A. It means making marriages better - happier and more satisfying - than they are already. Rather than adding new components (as you would when enriching bread or motor oil), it means drawing out hidden potential - relational potential, we call it - that husband and wife possess, but which they have never developed. It could greatly increase their happiness, but is often unused and being wasted.
Q. How does marriage enrichment differ from marriage counseling?
A. Marriage counseling is a way of helping couples who have run into troubles that threaten their relationship, and that they can’t clear up by themselves. This requires skilled help from a qualified therapist. We don’t recommend marriage enrichment for such people. Marriage enrichment is for people whose marriages are not in serious trouble, and not threatening to break down. You might say it is for marriages that are functioning reasonably well, but which could be much more satisfying.

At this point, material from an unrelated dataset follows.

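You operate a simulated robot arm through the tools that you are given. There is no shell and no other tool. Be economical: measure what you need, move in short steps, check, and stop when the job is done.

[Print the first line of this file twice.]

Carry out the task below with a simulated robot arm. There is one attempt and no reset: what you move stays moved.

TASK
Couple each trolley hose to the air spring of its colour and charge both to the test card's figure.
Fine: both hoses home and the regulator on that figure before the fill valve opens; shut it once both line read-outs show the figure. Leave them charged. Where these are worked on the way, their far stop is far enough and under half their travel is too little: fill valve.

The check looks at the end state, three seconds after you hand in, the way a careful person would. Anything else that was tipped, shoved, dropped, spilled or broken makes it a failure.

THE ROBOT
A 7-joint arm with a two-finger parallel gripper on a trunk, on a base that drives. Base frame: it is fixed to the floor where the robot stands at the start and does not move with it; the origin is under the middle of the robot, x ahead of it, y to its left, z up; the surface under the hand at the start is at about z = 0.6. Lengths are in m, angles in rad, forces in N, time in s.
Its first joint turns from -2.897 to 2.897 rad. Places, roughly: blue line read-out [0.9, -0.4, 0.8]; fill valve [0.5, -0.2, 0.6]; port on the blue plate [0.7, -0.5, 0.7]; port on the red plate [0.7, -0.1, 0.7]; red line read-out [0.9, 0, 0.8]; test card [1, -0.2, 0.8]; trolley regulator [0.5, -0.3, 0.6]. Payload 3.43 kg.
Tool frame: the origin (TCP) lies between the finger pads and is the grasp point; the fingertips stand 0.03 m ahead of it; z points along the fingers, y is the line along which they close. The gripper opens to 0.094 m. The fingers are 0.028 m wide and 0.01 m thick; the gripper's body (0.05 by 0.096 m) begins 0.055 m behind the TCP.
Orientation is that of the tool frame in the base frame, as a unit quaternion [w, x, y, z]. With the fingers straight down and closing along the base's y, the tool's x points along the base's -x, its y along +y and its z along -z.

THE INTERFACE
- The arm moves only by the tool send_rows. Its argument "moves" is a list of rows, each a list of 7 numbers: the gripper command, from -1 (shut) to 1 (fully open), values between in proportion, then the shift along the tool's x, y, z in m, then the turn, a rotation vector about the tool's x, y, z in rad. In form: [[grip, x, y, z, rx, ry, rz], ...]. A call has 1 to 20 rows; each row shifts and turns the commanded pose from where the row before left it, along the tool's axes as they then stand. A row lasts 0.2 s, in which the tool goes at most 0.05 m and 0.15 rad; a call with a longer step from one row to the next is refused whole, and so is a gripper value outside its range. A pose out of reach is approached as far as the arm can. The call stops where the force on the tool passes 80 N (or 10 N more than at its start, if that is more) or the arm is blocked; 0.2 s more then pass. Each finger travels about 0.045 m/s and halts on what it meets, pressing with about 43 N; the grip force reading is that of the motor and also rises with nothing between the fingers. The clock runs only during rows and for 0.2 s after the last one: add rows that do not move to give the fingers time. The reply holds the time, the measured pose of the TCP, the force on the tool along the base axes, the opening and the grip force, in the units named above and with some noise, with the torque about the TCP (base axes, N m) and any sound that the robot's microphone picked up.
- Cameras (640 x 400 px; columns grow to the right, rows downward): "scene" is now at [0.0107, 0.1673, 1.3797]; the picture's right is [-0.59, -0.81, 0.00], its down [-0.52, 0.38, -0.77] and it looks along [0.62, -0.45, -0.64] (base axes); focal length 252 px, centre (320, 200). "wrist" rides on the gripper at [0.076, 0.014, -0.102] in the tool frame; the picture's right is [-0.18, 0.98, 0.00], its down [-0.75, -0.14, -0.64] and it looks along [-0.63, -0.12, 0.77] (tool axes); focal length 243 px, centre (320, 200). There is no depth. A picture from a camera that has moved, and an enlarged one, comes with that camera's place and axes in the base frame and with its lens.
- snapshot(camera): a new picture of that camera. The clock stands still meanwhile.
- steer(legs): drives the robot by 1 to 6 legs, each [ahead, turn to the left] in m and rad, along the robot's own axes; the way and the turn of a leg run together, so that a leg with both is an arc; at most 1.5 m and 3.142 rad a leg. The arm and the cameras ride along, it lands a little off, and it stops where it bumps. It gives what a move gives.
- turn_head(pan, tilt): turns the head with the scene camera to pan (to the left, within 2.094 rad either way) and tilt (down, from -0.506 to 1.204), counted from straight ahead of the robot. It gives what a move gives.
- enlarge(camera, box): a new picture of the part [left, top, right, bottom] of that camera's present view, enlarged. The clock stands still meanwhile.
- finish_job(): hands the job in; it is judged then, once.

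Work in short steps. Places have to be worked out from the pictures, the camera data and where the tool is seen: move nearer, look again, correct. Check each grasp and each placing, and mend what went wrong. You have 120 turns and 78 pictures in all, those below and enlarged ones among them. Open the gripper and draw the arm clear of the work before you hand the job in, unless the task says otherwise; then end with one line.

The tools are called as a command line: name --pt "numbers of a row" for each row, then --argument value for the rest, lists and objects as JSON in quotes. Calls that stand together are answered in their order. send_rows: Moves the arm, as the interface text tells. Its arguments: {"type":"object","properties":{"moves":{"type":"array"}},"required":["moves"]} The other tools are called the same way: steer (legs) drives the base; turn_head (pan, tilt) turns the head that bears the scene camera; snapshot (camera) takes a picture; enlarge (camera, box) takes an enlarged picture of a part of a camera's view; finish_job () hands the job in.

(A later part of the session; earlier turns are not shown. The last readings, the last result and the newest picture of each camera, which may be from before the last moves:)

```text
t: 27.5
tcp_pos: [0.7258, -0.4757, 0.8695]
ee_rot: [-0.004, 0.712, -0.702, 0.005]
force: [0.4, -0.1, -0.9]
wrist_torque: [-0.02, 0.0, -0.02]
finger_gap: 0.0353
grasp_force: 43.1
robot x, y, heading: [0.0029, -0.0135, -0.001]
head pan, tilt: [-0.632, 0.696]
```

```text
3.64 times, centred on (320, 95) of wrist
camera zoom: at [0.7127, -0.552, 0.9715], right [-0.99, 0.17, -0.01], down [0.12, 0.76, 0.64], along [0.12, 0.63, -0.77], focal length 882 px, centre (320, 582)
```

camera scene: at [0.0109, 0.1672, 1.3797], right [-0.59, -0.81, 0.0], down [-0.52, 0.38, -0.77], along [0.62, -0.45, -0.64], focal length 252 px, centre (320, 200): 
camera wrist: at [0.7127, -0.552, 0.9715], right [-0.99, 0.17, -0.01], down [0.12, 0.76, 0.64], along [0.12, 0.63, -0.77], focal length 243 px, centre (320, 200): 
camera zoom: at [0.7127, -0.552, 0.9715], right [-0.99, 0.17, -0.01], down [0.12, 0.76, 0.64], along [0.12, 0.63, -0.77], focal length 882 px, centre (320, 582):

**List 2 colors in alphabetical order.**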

Q. Are there many couples whose marriages could be improved by enrichment?
A. Indeed, there are. Unfortunately, our culture has never paid much attention to the quality of a marriage - except in romantic poems, songs, and stories. The down-to-earth traditional attitude was that as long as a marriage held together - an “intact” marriage, it was called - that was all that mattered. The assumption was that a stable marriage was a good marriage.
Q. And is this no longer true?
A. It is very far from being true, but as long as there was no way out of a disappointing marriage, and what went on behind the scenes was kept strictly private, the quality of the relationship was never really faced. The real facts could only be guessed at when some tragic incident occurred. Some novelists went behind the scenes and portrayed some of the grim realities, and the truth leaked out in the vast repertoire of sour and cynical jokes about marriage that have been passed down.
Q. And what is different today?
A. Today, the facts are getting out as a result of our very high divorce rate. This shows how many people can get disillusioned with marriage, but perhaps a better indication is the unveiling of the facts about battered wives, battered children, and even battered husbands. Of course, all this family violence that we are now discovering goes on between couples who are still married and living together. If they were living apart they couldn’t batter each other.
Q. Do we have any idea how many marriages might be considered unhappy or unsatisfying?
A. It would be impossible to get precise figures. However, one of the founders of the family therapy movement, psychiatrist Don Jackson, gave it as his opinion that the proportion of all marriages which were in the top category - really highly functioning relationships - might be in the region of 5 to 10 percent. This clearly suggests that the great majority of marriages in which couples stay together could be decidedly better, happier, and more satisfying than they are.
Q. What can marriage enrichment offer to those couples?
A. It can offer them new understanding and insight, new skills, new resources, new tools which they can use to appropriate their unused relational potential. Most of these husbands and wives know deep down that their marriages have turned out to be disappointing. But they can’t admit this to anyone - often not even to each other. So they just give up trying and put up a front before their friends and relatives. Some of the world’s best actors are disillusioned married couples who manage to behave in public as if they were really happy together. Then, when a divorce follows, all their friends are astounded, because they had no idea there had been anything wrong.
Q. How, then, do you go about reaching these people?
A. It isn’t easy, and that’s why marriage enrichment makes relatively slow progress. But the word is getting out, because couples who have been through the enrichment experience are ready to talk about it, and their testimony awakens hope in others which motivates them to go to a marriage enrichment event and find out for themselves what it is all about.